──────── Given text ────────

Human MUS81-EME2 can cleave a variety of DNA structures including intact Holliday junction and nicked duplex.

MUS81 shares a high-degree homology with the catalytic XPF subunit of the XPF-ERCC1 endonuclease complex. It is catalytically active only when complexed with the regulatory subunits Mms4 or Eme1 in budding and fission yeasts, respectively, and EME1 or EME2 in humans. Although Mus81 complexes are implicated in the resolution of recombination intermediates in vivo, recombinant yeast Mus81-Mms4 and human MUS81-EME1 isolated from Escherichia coli fail to cleave intact Holliday junctions (HJs) in vitro. In this study, we show that human recombinant MUS81-EME2 isolated from E. coli cleaves HJs relatively efficiently, compared to MUS81-EME1. Furthermore, MUS81-EME2 catalyzed cleavage of nicked and gapped duplex deoxyribonucleic acids (DNAs), generating double-strand breaks. The presence of a 5' phosphate terminus at nicks and gaps rendered DNA significantly less susceptible to the cleavage by MUS81-EME2 than its absence, raising the possibility that this activity could play a role in channeling damaged DNA duplexes that are not readily repaired into the recombinational repair pathways. Significant differences in substrate specificity observed with unmodified forms of MUS81-EME1 and MUS81-EME2 suggest that they play related but non-overlapping roles in DNA transactions.

Rad52/Rad59-dependent recombination as a means to rectify faulty Okazaki fragment processing.

──────── Data ────────

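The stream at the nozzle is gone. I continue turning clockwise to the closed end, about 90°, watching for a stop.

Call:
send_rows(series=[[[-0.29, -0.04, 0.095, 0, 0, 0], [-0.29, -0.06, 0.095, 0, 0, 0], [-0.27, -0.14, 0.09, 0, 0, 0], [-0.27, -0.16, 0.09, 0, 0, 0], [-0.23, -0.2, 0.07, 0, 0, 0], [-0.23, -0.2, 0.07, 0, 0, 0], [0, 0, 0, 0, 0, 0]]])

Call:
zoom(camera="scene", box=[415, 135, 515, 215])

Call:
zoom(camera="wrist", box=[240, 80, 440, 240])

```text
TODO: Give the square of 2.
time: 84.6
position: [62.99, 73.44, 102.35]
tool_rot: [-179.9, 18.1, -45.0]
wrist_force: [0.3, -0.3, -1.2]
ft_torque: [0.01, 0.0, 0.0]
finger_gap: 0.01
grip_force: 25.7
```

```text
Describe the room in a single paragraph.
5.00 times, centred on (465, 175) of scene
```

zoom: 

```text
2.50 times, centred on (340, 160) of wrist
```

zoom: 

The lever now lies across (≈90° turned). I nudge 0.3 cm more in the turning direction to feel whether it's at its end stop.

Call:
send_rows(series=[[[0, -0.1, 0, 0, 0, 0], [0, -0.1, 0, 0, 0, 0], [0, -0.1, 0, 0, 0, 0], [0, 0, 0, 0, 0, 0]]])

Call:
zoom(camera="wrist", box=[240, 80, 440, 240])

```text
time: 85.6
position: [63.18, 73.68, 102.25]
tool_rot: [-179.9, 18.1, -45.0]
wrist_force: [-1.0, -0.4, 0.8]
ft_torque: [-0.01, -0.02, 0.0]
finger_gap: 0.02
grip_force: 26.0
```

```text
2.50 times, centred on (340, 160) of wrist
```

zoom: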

────────

_Problem statement_
Write what comes next in the given text.

_Output below_
The correct removal of 5'-flap structures by Rad27 and Dna2 during Okazaki fragment maturation is crucial for the stable maintenance of genetic materials and cell viability. In this study, we identified RAD52, a key recombination protein, as a multicopy suppressor of dna2-K1080E, a lethal helicase-negative mutant allele of DNA2 in yeasts. In contrast, the overexpression of Rad51, which works conjointly with Rad52 in canonical homologous recombination, failed to suppress the growth defect of the dna2-K1080E mutation, indicating that Rad52 plays a unique and distinct role in Okazaki fragment metabolism. We found that the recombination-defective Rad52-QDDD/AAAA mutant did not rescue dna2-K1080E, suggesting that Rad52-mediated recombination is important for suppression. The Rad52-mediated enzymatic stimulation of Dna2 or Rad27 is not a direct cause of suppression observed in vivo, as both Rad52 and Rad52-QDDD/AAAA proteins stimulated the endonuclease activities of both Dna2 and Rad27 to a similar extent. The recombination mediator activity of Rad52 was dispensable for the suppression, whereas both the DNA annealing activity and its ability to interact with Rad59 were essential. In addition, we found that several cohesion establishment factors, including Rsc2 and Elg1, were required for the Rad52-dependent suppression of dna2-K1080E. Our findings suggest a novel Rad52/Rad59-dependent, but Rad51-independent recombination pathway that could ultimately lead to the removal of faulty flaps in conjunction with cohesion establishment factors.

Human MUS81 complexes stimulate flap endonuclease 1.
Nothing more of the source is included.